=== DATASET EXTRACT ===

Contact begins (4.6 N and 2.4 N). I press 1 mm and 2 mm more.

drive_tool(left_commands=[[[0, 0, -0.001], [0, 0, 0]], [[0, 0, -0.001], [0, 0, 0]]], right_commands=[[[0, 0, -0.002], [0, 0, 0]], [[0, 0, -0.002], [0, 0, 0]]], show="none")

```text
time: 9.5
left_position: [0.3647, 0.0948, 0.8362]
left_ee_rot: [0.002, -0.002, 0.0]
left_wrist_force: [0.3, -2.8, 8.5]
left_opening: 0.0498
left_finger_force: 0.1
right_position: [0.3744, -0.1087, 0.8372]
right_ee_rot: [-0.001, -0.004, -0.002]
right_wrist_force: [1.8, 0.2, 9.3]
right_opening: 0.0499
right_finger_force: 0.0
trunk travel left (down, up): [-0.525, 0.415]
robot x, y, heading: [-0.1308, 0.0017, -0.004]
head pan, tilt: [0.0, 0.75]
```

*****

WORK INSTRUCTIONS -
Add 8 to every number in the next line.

=== TEXT BLOCK ===

Candidate Paul Theobald to make a stop in Scottsbluff Saturday
Third District Congressman Candidate Paul Theobald to make a stop in Scottsbluff Saturday to talk to the people.
Theobald will be at the El Charrito in Scottsbluff at 5p to meet with the individuals of the area and talk about his triangular plan.
It’s a plan based on agriculture, health care and education. He believes if each of these three subjects are worked on and maintained it will create a rural community vitalization.
Theobald spoke to NBC Nebraska over the phone and said at this time he feels it’s a gloomy time for the residents of the third district. He spoke candidly about corporations taking a hold of policies and mentioned if government officials were to reign in those companies it could be a better situation for all.
He spoke about the drying up of low interest rate loans geared toward helping start-up businesses.
“There isn’t a day that goes by where I am on the road where I am confronted by a life-long Republican farmer who says he’s changing his vote to me,” said Theobald. “The reason is the trade policy.”
Theobald believes the current trade war has taken those export countries off the table from trading agriculture for years.
“Once you give away markets, they don’t come back over night.”
Theobald also spoke about ethanol and how corn makes up 40% of the state’s agricultural economy. He went on to state the ethanol manufacturing is running at half its capacity.
It’s no secret the third district is losing businesses and people are leaving and for Theobald he wants to change that.
He says with him, he will fight for the people’s interest.

===

WORK INSTRUCTIONS -
Carry the text block on from its last sentence.

RESPONSE TO THIS EXERCISE -
When speaking about health care, he said he believes the acceptance for medicare should be lowered to the age of 55 and believes it works efficiently already for those above the age of 65. But, he mentioned the cost of health insurance overall needs to be driven down.
“The only way we are going to get control of healthcare is to join the rest of the world and have a medicare for all system that will bring down the prices of health care in this country and put money back into the pockets of Nebraskans.”
Theobald says the one caveat to this would be paying higher taxes but premiums would go down.
As for education, Theobald believes the funding needs to come elsewhere.
“No other producers in any other state have the property tax burden that ours do,” explains Theobald.
He believes there is a right to have federal intervention and create new conversation on finding different ways to fund education.
Theobald adds he wants an ag policy that will stabilize its producers, if not grow it. He also wants a health care system that takes the profit motive out of it and an education policy that hopefully dramatically reduce the dependency of property tax to fund public education.